Keith Boyfield is a Research Fellow at the Centre for Policy Studies
The Centre for Policy Studies publishes a new report, Pink Planning, today which sets out a practical template to create new neighbourhoods to meet the soaring demand for housing in this country.
The crisis surrounding the lack of new homes in Britain is well publicised. It is generally accepted that we need to build at least 240,000 new homes a year to meet demand. Last year we managed to build a mere 138,000. Much of the problem is linked to bottlenecks in the planning process. As we argue in our CPS Pointmaker: “The UK planning system is an unwieldly morass. Poorly understood and divorced from economic reality, it has proved highly successful in restricting housing supply and inflating house prices to unaffordable levels”.
Our new study lays out a practical way forward to tackle this chronic problem. Pink Zones – dubbed pink because they provide a diluted regulatory regime compared with the red tape that characterises the current paralysed planning system – are designed to kick-start a renewal in house construction. However, we want to see integrated neighbourhoods and towns built with support infrastructure, parks and squares and amenities – not just flats and houses.
Our Victorian and Edwardian forebears were adept at developing whole new suburbs and communities with attractive parks and amenities. They built places, not just houses. We need to retrace their steps in creating new places that people actually want to live in. Prior to the First World War, whole new towns were built that have stood the test of time – think of Bournville, built by the Cadbury brothers or Port Sunlight on Merseyside, built by the soap manufacturer, William Lever.

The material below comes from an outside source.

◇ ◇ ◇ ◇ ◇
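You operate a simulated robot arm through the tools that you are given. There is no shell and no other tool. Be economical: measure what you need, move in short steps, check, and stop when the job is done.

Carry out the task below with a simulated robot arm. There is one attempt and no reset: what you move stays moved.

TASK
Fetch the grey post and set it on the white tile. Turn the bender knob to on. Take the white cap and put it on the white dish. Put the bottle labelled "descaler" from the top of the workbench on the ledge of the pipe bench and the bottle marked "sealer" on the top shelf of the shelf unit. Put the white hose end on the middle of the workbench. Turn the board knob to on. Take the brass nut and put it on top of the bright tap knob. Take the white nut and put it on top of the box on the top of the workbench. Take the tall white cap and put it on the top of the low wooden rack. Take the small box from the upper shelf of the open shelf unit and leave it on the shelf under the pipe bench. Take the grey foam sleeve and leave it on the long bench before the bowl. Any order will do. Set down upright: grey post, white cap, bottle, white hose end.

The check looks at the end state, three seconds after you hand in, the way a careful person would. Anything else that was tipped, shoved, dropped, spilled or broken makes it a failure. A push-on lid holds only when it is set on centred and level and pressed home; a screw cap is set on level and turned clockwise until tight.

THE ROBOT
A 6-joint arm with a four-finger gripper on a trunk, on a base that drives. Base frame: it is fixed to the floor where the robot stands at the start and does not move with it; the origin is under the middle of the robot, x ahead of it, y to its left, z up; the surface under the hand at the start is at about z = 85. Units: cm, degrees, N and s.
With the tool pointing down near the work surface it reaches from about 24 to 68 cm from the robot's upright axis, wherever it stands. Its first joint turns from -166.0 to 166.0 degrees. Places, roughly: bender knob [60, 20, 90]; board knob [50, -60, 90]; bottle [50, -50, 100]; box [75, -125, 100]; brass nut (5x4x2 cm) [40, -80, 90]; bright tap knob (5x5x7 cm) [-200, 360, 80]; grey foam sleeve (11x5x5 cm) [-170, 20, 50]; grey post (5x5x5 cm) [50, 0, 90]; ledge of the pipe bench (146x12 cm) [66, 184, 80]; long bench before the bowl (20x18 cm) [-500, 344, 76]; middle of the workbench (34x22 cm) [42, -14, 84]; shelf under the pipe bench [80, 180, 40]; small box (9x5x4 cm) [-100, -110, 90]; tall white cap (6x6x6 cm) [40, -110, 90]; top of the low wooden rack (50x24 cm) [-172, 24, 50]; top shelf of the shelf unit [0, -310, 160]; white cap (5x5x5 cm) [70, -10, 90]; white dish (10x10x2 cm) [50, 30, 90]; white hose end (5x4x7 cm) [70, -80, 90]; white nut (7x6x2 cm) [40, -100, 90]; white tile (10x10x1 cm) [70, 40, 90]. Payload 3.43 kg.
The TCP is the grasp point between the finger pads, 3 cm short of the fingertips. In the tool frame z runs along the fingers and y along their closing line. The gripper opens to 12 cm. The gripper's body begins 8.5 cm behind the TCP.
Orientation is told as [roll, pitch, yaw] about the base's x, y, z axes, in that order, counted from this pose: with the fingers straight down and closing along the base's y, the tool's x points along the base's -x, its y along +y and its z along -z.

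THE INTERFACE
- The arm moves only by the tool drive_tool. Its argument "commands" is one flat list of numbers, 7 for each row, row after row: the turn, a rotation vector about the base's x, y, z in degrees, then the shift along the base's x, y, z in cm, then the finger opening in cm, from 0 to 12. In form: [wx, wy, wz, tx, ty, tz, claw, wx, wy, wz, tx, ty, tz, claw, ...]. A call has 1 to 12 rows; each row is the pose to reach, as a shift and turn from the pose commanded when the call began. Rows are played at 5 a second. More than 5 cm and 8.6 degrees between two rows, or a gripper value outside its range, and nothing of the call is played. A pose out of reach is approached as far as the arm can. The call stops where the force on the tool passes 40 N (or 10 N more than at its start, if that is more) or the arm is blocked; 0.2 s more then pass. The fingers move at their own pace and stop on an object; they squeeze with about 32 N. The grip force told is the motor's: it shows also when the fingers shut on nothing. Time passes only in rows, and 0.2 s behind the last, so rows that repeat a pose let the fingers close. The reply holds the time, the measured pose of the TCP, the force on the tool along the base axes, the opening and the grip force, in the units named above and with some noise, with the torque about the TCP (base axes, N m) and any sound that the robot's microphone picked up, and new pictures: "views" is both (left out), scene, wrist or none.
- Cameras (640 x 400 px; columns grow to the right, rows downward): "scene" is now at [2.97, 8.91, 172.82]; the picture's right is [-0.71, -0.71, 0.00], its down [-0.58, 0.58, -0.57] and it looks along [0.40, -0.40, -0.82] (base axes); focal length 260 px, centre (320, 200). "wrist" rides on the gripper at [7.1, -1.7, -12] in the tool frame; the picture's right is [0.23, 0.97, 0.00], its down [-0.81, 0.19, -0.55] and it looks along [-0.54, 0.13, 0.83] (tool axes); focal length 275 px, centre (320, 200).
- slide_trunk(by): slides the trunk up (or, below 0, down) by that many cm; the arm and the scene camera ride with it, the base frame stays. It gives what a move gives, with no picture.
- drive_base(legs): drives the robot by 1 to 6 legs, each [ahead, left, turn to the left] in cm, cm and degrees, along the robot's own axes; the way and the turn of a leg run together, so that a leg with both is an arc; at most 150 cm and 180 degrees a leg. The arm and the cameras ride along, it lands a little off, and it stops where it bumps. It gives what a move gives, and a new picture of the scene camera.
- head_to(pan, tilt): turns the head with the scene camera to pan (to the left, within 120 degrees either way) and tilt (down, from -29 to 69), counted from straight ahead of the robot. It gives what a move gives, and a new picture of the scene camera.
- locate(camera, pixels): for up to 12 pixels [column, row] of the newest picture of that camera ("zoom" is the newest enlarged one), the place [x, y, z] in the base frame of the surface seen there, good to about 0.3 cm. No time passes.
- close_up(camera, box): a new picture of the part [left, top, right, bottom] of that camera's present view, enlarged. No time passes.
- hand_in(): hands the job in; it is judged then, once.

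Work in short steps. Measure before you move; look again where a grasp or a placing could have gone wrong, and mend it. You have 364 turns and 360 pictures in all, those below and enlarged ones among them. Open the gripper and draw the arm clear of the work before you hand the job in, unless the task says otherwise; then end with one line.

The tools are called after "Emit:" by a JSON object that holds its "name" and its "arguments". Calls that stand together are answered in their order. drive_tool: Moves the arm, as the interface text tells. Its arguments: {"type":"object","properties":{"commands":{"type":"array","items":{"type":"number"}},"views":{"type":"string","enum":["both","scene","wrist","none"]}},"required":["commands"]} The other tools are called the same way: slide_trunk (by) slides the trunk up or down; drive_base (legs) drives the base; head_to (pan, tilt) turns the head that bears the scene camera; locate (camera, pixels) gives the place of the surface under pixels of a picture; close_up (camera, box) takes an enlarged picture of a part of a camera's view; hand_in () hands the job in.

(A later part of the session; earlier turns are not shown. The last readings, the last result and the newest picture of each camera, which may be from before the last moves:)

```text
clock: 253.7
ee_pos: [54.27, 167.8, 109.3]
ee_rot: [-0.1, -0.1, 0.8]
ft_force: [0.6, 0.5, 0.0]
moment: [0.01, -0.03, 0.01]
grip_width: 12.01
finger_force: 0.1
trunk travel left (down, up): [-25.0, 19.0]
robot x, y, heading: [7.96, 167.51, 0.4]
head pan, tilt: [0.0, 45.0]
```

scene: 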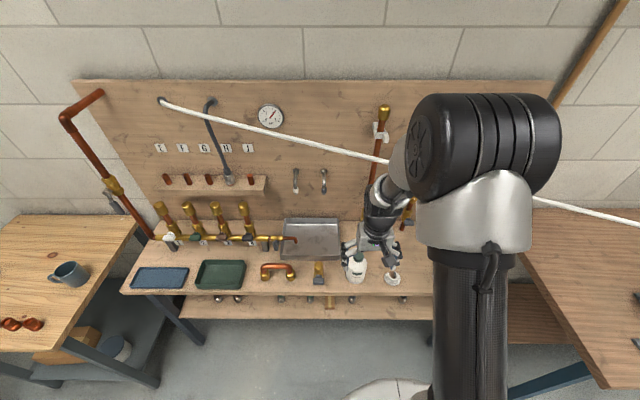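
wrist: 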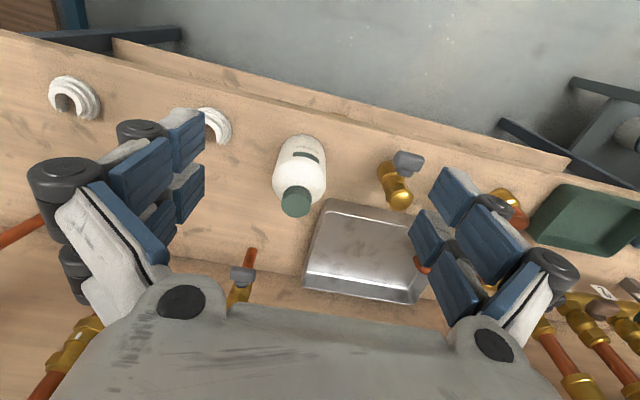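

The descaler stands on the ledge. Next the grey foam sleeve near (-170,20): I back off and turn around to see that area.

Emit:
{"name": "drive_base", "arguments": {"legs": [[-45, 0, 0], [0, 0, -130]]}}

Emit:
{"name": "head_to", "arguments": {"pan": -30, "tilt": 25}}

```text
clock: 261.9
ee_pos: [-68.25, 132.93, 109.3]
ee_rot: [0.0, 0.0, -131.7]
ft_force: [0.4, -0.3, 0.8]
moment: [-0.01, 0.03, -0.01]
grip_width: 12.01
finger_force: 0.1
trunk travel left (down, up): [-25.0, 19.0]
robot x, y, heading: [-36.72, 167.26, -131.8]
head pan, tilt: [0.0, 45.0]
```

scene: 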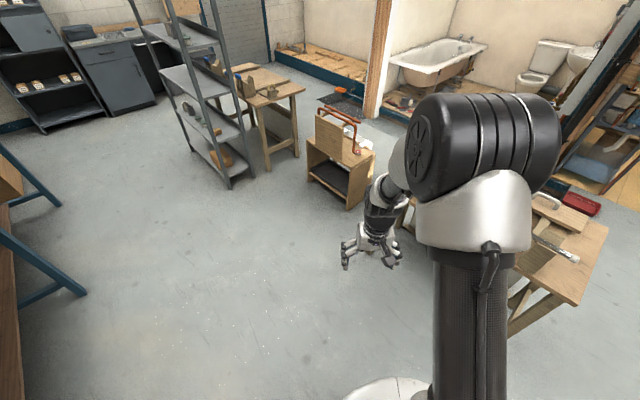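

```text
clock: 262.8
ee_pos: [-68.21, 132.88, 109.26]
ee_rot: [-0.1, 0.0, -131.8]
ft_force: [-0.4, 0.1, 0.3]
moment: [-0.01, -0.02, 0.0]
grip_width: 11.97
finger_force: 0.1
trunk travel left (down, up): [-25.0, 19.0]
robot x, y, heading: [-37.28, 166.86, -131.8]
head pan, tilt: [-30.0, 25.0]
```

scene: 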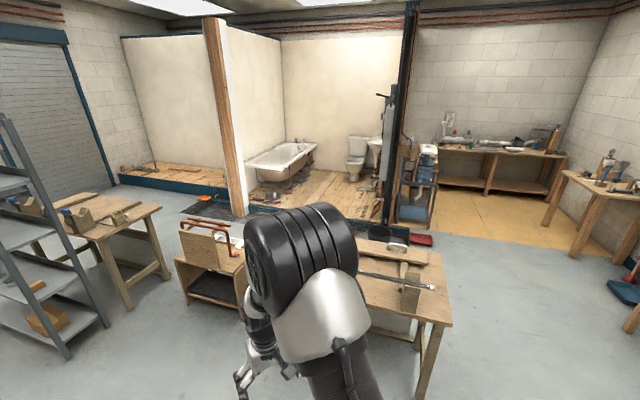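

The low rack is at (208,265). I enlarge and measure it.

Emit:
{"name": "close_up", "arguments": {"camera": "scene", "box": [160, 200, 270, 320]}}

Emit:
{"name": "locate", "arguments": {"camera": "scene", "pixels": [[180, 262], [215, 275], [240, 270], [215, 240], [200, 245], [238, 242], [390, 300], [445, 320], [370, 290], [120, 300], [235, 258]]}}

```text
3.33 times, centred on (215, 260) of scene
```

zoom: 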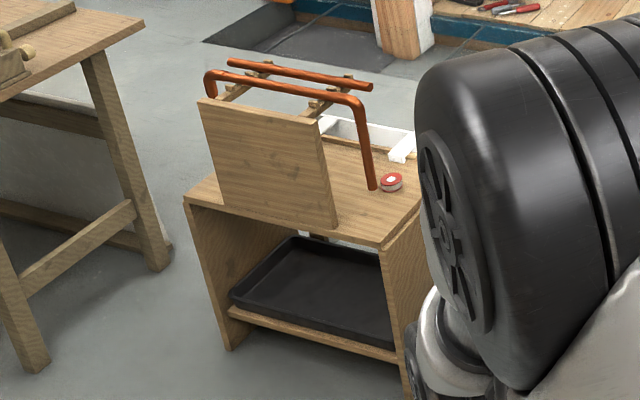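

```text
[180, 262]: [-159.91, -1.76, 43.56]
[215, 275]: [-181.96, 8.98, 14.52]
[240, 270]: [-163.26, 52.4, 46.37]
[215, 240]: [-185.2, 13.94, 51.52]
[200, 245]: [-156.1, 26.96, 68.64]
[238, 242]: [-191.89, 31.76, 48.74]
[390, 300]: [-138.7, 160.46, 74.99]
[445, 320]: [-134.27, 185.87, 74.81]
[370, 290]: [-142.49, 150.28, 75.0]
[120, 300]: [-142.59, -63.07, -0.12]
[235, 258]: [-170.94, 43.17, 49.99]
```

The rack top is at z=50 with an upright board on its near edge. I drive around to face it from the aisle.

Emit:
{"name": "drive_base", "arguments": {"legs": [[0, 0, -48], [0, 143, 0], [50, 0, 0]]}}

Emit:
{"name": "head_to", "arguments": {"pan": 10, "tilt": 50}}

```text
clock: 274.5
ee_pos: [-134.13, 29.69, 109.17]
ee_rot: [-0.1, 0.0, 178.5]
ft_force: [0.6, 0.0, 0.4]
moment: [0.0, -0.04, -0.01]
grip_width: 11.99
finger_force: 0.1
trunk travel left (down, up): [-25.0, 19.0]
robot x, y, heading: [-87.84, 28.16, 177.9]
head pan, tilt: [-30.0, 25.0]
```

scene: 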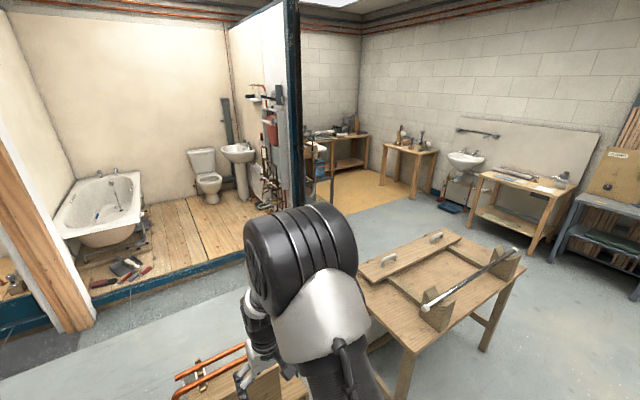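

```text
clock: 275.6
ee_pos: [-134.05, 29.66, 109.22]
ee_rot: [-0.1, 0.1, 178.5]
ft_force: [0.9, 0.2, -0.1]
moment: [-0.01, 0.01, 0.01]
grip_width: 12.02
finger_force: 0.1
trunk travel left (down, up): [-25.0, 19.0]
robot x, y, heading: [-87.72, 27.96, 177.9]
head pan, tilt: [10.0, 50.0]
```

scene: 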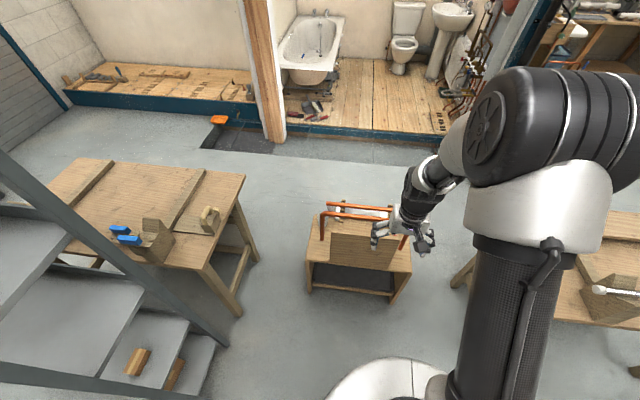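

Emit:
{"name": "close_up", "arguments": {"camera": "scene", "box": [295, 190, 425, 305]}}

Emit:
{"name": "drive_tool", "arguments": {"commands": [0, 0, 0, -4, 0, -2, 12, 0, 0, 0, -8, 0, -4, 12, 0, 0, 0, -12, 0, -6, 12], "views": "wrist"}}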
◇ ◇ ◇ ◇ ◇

Since the Second World War, we seem to have lost the knack of creating attractive communities. Many of the new towns built in the 1960s and 1970s – such as Skelmersdale and Cumbernauld – quickly turned into modern slums, handicapped by poor building and a poverty of aspiration.
In Pink Planning, we call for the mobilisation of institutional capital – life insurance companies, pension funds and sovereign wealth funds – to help fund major new communities. Already, some companies, such as Legal & General, have indicated an interest in committing capital. Nigel Wilson, Legal & General’s CEO, says, “If we can bring communities with us and agree planning, we’d like to help build several new towns across the country”.
Pink Planning lays down a template for how investors, developers, builders and local authorities can co-operate with local residents to realise this vistion. The present outmoded planning system inadvertently encourages an adversarial “developers versus residents” approach. In particular, the current statutory consultation falls way short of what is required to engage stakeholders in a creative way and it tends to come much too late in the process.
By contrast, Pink Zones build on a genuinely consensual approach based on a mutuality of benefit.
How Pink Zones would work in practice
Initially, an opportunity is identified by a local authority, a third sector body or a consortium of developers – or indeed a combination of these parties. A site is then identified for development, and is subsequently scoped in terms of its needs including infrastructure, social facilities, transport links and employment opportunities. A delivery authority, known as a ‘Special Purpose Vehicle’ (SPV)in the jargon is established and appointments made with respect to who will manage this body.
A design code is agreed between stakeholders, including local residents. This is a crucial element since it will uphold the quality of amenities, support infrastructure and aesthetic quality. In due course, legal powers and support mechanism needs are identified and tenders issued for investment opportunities in the proposed development, with specific covenants to ensure high quality amenities
are delivered (our Victorian forefathers were skilled at creating covenants to ensure quality building).
The next step is to agree Memorandums of Understanding for public authority and public utilities. The legislative requirements are then identified, and compensation along with enhancement packages agreed. In contrast to France and the Netherlands, Britain tends to compensate local authorities through Section 106 agreements and the Community Infrastructure Levy, whereas households affected by new development are directly compensated on the continent. We believe the continental approach is better; it certainly has led to less nimbyism.
With Pink Zones, a single legislative instrument delivers the necessary powers to the SPV. Covenants, contracts and side agreements are negotiated by the SPV to sit alongside the agreed legislative instrument. Furthermore, penalties are detailed for breach of covenants.
The final stage is for investors to submit their bids while central, local and sector authorities and
stakeholders settle final terms of the overall package. The implementation phase then begins with investors appointing a number of developers for various parts of the site. We firmly believe competition enhances delivery and quality of construction. Progress is monitored by the SPV.
Once the new neighbourhood or town is built, the SPV surrenders residual ownerships and
powers to a permanent third sector institution which manages and oversees local amenities. When construction is completed the SPV is disbanded.
Pink Zones’ distinctive characteristic is that they will be designed to work from the bottom up – not the top down – bringing together local residents, developers and councils to achieve consensus over new development and accelerate the development process.
In doing so, they would create more and better homes for people throughout the country and tackle the poverty of aspiration which typifies much residential construction in this country. As a result, people would be happier and the country would be wealthier.